PROBLEM DETAILS: Using the listing below, please gather every line containing the word "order".
──────────────────────────────
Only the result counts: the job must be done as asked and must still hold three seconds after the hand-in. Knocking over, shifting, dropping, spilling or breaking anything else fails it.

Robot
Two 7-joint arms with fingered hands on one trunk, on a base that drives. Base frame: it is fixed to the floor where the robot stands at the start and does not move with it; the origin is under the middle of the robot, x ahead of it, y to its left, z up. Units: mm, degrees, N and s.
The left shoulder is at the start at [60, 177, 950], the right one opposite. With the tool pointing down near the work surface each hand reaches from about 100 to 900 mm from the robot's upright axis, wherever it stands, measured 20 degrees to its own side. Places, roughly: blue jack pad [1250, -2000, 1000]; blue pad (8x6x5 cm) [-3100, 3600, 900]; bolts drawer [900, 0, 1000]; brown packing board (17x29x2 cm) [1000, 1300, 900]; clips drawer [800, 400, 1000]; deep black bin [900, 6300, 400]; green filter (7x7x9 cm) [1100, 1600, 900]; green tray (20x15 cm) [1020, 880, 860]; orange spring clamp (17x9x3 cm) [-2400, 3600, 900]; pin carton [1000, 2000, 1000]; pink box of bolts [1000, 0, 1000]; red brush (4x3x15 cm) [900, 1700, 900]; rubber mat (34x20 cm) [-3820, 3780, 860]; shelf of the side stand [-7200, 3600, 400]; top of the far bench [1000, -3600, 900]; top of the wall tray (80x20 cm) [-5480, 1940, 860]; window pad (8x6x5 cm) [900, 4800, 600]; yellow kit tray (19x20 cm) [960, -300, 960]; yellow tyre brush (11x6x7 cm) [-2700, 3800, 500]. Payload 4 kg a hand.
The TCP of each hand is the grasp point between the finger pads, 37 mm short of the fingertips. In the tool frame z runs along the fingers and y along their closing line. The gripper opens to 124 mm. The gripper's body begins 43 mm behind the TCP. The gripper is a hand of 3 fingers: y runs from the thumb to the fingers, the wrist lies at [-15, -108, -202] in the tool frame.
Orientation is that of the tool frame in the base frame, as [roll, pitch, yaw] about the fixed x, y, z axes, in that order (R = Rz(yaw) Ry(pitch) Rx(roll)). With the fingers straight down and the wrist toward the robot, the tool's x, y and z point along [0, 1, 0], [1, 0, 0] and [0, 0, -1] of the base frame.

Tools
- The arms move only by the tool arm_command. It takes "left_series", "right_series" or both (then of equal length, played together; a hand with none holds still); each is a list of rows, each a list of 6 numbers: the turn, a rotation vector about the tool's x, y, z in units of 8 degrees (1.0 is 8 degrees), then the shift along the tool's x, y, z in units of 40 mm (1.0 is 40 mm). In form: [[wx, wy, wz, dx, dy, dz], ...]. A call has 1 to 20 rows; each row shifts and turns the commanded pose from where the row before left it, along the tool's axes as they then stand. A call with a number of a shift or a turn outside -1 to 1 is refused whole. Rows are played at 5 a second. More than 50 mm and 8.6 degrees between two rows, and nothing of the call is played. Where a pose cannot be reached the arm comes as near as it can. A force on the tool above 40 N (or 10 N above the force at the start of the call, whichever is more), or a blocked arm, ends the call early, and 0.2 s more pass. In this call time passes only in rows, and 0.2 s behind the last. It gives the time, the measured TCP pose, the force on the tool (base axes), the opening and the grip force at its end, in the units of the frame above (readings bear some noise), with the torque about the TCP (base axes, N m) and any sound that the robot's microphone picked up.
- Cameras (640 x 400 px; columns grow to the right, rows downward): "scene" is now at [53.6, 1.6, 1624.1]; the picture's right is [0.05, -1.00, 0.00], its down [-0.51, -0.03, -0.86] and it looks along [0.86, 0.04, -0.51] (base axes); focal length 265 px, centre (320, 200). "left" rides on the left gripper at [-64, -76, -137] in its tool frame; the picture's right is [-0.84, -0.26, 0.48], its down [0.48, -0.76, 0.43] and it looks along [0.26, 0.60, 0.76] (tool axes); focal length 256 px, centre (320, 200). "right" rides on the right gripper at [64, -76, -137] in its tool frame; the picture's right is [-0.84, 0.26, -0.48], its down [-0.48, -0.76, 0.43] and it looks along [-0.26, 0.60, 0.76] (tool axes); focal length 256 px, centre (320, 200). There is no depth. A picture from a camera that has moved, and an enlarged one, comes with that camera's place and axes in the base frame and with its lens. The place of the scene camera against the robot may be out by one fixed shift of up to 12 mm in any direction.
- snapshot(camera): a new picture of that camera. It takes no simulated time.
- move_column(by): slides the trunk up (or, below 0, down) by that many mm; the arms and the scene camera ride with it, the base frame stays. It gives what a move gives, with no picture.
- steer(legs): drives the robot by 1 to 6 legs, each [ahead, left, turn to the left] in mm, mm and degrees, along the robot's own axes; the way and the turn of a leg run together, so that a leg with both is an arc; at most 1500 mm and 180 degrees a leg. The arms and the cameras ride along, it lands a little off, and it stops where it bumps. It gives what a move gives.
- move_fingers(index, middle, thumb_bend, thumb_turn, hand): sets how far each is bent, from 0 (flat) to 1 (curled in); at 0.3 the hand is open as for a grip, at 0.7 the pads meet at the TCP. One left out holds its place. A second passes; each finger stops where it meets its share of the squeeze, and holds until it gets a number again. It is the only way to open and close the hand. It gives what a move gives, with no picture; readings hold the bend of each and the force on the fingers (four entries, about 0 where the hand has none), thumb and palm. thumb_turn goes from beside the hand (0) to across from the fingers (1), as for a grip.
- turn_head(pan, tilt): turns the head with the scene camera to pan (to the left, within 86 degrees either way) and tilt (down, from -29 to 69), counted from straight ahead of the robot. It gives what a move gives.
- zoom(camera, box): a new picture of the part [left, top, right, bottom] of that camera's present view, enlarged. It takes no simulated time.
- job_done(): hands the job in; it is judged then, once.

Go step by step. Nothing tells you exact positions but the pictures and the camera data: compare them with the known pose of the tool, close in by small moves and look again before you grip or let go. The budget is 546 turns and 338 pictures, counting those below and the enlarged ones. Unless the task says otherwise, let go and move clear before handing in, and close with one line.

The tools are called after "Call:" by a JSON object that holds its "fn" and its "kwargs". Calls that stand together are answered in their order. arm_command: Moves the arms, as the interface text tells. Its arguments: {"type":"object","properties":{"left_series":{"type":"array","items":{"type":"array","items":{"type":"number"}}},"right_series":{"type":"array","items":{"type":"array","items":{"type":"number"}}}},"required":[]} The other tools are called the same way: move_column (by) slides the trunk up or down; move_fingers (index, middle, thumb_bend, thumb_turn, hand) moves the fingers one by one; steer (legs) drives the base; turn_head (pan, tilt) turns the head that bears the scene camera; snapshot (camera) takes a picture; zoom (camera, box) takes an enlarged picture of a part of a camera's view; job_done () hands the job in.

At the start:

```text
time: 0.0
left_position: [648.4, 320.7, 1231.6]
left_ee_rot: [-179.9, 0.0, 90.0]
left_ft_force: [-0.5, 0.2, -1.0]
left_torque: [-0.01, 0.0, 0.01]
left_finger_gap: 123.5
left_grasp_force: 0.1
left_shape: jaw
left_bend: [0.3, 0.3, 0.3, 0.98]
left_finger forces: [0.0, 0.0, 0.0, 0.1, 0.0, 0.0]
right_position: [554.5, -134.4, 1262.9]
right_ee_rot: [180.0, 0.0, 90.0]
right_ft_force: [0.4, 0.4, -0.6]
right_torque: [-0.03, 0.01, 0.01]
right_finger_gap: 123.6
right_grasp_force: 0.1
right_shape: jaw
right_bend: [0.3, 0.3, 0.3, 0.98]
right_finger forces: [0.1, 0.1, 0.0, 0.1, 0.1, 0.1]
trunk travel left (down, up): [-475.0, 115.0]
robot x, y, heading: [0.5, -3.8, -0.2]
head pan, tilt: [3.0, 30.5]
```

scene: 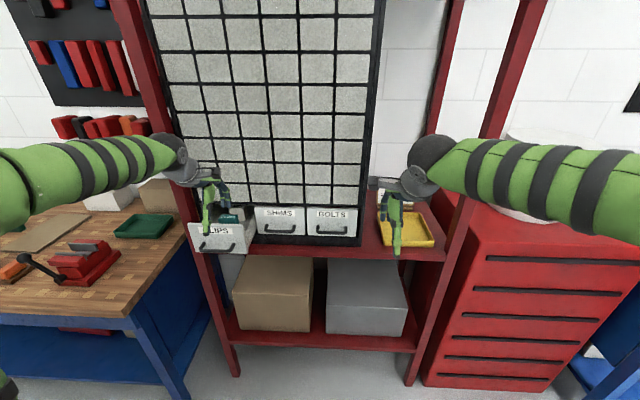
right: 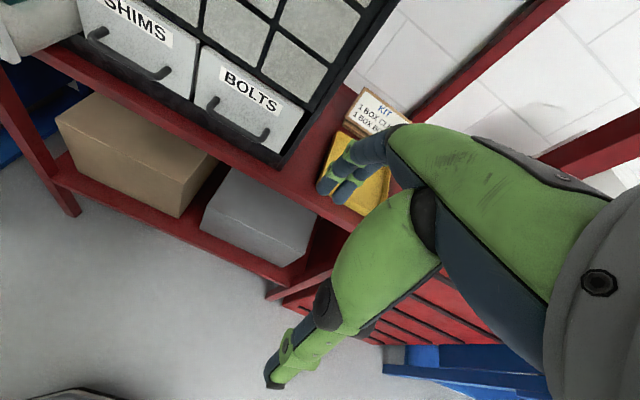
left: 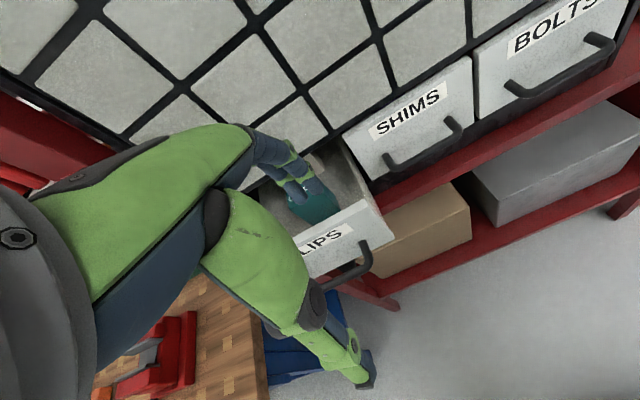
──────────────────────────────
ANSWER TO THIS TASK:
Orientation is that of the tool frame in the base frame, as [roll, pitch, yaw] about the fixed x, y, z axes, in that order (R = Rz(yaw) Ry(pitch) Rx(roll)). With the fingers straight down and the wrist toward the robot, the tool's x, y and z point along [0, 1, 0], [1, 0, 0] and [0, 0, -1] of the base frame.
The tools are called after "Call:" by a JSON object that holds its "fn" and its "kwargs". Calls that stand together are answered in their order. arm_command: Moves the arms, as the interface text tells. Its arguments: {"type":"object","properties":{"left_series":{"type":"array","items":{"type":"array","items":{"type":"number"}}},"right_series":{"type":"array","items":{"type":"array","items":{"type":"number"}}}},"required":[]} The other tools are called the same way: move_column (by) slides the trunk up or down; move_fingers (index, middle, thumb_bend, thumb_turn, hand) moves the fingers one by one; steer (legs) drives the base; turn_head (pan, tilt) turns the head that bears the scene camera; snapshot (camera) takes a picture; zoom (camera, box) takes an enlarged picture of a part of a camera's view; job_done () hands the job in.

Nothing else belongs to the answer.